Now an additional 1 Ohm resistor is connected in the circuit. The multimeter is now showing approximately 0.33A of current is flowing through each resistor.
Because there are three resistors connected in parallel, let’s find out the equivalent resistance of the three resistors in parallel connection
Requivalent = (1 / (1/R1 + 1/R2 + 1/R3)) Requivalent = (1 / (1/1 + 1/1 + 1/1)) Requivalent = 1 / 3 Requivalent = 0.33 Ohms
Now, The current through each resistor,
IR = Itotal (Requivalent / R1) IR = 1 Amp x (0.33 Ohms / 1 Ohms) IR = 0.33 Amp
The multimeter is showing approximately 0.33 Amp is flowing in each resistor as all the resistors are 1 Ohm in value and connected in a circuit where the current flow is fixed with 1A. You can also watch the video at the end of the page to check how the circuit works.

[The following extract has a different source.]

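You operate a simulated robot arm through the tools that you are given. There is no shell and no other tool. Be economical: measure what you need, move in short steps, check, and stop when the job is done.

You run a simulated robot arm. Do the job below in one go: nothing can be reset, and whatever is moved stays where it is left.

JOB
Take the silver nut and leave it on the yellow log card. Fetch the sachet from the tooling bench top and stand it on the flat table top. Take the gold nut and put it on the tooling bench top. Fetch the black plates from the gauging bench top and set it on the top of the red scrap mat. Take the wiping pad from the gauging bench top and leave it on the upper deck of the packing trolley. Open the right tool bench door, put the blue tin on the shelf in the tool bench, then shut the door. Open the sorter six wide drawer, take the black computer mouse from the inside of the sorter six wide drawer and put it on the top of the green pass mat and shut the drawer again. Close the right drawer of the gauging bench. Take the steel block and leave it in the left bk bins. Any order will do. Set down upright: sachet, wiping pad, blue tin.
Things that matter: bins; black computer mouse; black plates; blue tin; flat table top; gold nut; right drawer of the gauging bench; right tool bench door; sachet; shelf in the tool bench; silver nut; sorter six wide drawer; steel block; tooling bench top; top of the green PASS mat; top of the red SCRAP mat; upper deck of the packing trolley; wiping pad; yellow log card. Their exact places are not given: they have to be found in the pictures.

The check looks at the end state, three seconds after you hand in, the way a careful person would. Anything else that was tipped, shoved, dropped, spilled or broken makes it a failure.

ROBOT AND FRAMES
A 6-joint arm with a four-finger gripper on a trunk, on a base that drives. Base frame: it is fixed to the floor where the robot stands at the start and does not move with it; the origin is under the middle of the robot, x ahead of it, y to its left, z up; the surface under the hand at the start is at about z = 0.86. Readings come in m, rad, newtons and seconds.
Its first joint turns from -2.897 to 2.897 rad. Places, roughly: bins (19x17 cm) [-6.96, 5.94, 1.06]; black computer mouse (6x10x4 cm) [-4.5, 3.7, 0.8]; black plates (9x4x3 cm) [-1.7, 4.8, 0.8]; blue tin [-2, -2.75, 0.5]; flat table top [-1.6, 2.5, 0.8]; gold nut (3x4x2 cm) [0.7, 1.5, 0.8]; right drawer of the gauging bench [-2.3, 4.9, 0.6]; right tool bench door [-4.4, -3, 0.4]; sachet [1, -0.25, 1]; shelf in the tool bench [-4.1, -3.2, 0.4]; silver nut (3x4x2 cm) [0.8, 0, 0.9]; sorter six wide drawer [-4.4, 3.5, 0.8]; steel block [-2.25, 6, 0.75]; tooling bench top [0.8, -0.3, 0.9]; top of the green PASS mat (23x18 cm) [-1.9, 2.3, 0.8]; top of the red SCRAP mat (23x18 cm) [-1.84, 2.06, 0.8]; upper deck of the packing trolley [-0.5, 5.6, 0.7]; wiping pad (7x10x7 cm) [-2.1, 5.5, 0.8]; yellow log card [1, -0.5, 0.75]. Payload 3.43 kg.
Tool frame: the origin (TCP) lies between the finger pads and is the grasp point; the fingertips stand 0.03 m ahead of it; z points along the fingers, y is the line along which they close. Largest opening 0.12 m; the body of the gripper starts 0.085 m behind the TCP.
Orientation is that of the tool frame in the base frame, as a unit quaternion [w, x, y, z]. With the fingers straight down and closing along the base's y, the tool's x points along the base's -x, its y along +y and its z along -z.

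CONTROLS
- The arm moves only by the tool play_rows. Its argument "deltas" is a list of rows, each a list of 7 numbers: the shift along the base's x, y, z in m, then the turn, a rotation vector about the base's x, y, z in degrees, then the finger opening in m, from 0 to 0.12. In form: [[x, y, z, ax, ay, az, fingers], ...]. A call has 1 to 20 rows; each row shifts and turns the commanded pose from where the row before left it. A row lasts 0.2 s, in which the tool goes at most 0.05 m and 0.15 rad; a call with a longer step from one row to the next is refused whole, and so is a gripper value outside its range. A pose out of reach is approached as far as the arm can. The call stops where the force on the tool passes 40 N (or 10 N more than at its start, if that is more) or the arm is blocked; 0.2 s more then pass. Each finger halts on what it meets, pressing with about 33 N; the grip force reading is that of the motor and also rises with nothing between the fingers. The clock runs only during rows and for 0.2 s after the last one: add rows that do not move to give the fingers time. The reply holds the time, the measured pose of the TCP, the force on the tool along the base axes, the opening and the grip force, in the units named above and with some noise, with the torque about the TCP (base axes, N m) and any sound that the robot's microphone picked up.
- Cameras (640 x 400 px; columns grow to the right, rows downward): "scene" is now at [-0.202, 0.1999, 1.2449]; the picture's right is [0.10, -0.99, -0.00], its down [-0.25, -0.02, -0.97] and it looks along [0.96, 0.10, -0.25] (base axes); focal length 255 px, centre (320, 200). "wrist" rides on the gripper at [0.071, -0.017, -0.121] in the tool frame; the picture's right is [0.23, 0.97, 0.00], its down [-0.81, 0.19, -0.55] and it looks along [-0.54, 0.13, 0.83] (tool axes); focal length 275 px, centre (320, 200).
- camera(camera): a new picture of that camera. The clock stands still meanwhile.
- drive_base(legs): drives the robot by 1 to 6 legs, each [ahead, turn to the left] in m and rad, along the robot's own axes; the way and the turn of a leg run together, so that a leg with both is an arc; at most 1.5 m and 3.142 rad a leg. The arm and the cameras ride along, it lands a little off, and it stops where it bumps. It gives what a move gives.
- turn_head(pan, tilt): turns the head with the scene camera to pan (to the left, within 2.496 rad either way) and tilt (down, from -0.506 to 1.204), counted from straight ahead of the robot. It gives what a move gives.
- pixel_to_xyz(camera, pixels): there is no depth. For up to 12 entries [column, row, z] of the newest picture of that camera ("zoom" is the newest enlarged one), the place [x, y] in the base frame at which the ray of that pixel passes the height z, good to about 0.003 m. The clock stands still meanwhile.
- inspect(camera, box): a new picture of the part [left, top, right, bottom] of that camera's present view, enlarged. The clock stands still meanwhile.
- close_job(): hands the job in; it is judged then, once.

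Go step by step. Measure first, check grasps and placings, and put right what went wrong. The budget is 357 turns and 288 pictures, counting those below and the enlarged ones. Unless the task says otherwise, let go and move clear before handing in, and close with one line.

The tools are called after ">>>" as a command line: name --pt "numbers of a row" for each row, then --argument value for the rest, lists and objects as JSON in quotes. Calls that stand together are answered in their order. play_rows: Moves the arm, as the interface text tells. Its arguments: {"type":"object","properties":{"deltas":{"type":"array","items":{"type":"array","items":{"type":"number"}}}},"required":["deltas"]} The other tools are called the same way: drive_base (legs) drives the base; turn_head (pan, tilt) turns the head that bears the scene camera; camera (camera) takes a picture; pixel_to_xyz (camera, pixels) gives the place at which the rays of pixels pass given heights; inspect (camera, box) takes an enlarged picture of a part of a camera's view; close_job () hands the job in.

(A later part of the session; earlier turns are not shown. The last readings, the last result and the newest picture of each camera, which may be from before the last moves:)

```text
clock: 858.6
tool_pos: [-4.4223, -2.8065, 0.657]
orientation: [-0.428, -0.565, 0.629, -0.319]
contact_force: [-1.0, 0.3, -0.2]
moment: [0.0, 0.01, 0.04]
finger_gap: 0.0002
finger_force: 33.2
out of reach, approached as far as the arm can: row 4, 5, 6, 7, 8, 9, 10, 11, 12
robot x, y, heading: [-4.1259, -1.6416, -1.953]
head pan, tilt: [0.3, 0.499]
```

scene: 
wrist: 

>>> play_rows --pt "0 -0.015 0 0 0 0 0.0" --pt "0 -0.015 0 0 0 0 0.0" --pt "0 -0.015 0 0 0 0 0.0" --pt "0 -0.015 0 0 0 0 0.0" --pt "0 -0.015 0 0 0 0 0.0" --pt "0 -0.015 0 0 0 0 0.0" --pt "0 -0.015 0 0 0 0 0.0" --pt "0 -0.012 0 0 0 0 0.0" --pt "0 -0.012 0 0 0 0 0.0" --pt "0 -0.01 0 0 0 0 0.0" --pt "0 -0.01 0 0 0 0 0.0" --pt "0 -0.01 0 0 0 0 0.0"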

Current Divider Applications
The main application of the current divider is to produce a fraction of the total current available in the circuit. However, in some cases, the component that is used to carry the current has a limit of how much current actually flows through the component. Overcurrent causes increased heat dissipation, as well as reduces the life expectancy of the components. By using a current divider, the current flowing through a component can be minimized and thus smaller component size can be used.
For example, in a case where larger resistor wattage is required; adding multiple resistors in parallel decreases the heat dissipation, and smaller wattage resistors can do the same job.